A new review by the Federal Deposit Insurance Corporation indicated that the credit quality of large loan commitments owned by U.S. banking organizations, foreign banking organizations (FBOs), and nonbanks improved in 2011 for the second consecutive year.

The 2011 Shared National Credits (SNC) Review revealed that the total analyzed loans declined more than 28 percent to $321 billion in 2011, although the percentage of criticized assets remained high compared to pre-financial crisis levels. Loans rated as doubtful or loss — the two weakest categories—fell 50 percent to $24 billion in 2011.

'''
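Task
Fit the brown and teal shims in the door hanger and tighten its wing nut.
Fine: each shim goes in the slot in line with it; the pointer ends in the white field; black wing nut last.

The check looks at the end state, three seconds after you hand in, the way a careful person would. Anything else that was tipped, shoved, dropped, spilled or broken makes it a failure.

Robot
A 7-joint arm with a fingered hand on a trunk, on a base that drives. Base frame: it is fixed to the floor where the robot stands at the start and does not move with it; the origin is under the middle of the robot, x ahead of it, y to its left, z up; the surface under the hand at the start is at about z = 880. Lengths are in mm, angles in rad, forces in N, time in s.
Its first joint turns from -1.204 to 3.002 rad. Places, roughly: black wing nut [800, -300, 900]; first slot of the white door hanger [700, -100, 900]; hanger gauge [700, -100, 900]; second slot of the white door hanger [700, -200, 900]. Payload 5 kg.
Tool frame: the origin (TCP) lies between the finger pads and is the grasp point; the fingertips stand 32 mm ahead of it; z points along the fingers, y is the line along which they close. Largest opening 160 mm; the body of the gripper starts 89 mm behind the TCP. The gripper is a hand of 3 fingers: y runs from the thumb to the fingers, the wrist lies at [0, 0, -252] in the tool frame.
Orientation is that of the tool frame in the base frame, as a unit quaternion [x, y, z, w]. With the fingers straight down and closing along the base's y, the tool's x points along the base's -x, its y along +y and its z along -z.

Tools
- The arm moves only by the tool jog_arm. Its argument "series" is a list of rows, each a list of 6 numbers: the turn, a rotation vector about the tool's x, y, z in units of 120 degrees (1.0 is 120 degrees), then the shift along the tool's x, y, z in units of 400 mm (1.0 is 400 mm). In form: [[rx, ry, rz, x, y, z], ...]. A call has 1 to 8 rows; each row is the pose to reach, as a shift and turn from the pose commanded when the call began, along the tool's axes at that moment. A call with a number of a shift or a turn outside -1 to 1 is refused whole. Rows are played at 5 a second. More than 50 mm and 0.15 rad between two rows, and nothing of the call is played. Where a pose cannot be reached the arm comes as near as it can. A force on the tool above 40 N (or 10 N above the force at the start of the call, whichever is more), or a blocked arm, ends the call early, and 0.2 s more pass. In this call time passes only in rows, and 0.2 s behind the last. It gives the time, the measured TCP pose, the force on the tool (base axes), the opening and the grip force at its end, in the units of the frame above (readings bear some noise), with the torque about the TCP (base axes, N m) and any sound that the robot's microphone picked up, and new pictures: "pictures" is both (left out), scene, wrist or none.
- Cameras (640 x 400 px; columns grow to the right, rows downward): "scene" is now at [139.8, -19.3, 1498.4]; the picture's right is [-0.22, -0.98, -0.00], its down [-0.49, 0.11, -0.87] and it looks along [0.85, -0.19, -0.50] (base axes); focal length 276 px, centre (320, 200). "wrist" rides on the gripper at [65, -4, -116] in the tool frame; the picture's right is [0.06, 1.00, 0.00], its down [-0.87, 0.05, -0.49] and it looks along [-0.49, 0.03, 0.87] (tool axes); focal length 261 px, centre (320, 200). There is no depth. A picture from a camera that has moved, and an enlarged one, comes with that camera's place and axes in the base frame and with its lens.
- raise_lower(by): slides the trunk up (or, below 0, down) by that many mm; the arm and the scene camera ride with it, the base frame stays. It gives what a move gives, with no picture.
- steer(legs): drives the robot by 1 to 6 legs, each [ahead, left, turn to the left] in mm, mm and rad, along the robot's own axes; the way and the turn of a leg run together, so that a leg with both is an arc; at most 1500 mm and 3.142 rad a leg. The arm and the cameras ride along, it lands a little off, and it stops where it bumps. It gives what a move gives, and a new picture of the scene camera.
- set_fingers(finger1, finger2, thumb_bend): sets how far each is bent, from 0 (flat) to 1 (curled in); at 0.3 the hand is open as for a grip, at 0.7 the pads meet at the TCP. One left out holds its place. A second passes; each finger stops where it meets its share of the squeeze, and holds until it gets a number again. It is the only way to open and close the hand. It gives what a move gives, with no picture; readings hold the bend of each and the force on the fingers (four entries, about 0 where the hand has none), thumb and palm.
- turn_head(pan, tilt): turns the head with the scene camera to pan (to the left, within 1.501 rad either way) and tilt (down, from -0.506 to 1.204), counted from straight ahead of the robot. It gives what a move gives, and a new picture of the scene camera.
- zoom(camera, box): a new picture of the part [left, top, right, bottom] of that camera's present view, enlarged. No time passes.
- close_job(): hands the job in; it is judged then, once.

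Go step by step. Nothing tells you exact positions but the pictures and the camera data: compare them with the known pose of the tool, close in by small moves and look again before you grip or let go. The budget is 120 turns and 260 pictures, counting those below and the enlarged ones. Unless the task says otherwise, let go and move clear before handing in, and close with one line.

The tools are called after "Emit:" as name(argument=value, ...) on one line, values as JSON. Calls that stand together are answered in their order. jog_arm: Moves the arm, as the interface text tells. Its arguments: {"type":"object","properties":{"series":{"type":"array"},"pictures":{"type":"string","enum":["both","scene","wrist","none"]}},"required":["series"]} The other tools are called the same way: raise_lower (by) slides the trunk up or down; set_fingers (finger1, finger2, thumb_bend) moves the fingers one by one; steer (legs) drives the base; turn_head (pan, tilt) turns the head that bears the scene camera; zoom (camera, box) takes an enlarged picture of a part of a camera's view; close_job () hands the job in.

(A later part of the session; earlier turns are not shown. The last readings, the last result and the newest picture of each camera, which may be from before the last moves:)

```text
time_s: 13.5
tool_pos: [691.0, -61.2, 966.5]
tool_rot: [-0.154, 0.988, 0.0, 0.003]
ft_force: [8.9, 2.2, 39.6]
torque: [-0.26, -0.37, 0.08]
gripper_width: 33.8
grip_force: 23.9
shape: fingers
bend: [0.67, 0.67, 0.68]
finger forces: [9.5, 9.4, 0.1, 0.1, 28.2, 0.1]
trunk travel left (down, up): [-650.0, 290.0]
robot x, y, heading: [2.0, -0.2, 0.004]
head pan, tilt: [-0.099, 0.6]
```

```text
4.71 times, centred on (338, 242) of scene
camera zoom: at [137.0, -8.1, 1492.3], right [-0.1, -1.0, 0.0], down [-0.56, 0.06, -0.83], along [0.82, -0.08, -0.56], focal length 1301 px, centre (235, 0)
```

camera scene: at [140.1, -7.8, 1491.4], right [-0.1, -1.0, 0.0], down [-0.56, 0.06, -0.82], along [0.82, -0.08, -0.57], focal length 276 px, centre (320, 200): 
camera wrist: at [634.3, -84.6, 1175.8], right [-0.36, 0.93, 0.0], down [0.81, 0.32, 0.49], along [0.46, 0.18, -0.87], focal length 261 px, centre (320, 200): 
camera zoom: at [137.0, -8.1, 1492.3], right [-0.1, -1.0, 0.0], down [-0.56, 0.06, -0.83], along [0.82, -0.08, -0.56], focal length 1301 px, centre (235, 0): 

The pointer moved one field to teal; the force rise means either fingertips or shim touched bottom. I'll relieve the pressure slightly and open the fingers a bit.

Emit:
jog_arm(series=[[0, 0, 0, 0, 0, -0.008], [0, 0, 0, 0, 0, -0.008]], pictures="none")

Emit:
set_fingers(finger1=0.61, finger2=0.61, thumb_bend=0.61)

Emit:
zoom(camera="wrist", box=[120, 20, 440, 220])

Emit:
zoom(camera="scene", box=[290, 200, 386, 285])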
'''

The review cited operating performance among borrowers, debt restructurings, bankruptcy resolutions, and ongoing access to bond and equity markets as reasons for the improvement. Industries leading the improvement in credit quality were finance and insurance, real estate, construction, media and telecommunications.

Despite the improvements, the SNC noted that poorly underwritten loans originated in 2006 and 2007 continued to negatively affect the SNC portfolio, as nearly 60 percent of criticized assets were originated in these years. Refinancing risk remained elevated as nearly $2 trillion, or 78 percent of the SNC portfolio, matures by the end of 2014, according to the SNC. Of this maturing amount, $204 billion was criticized.

Despite nonbank entities owning the smallest share of loan commitments, they owned the largest share of classified credits at 58 percent.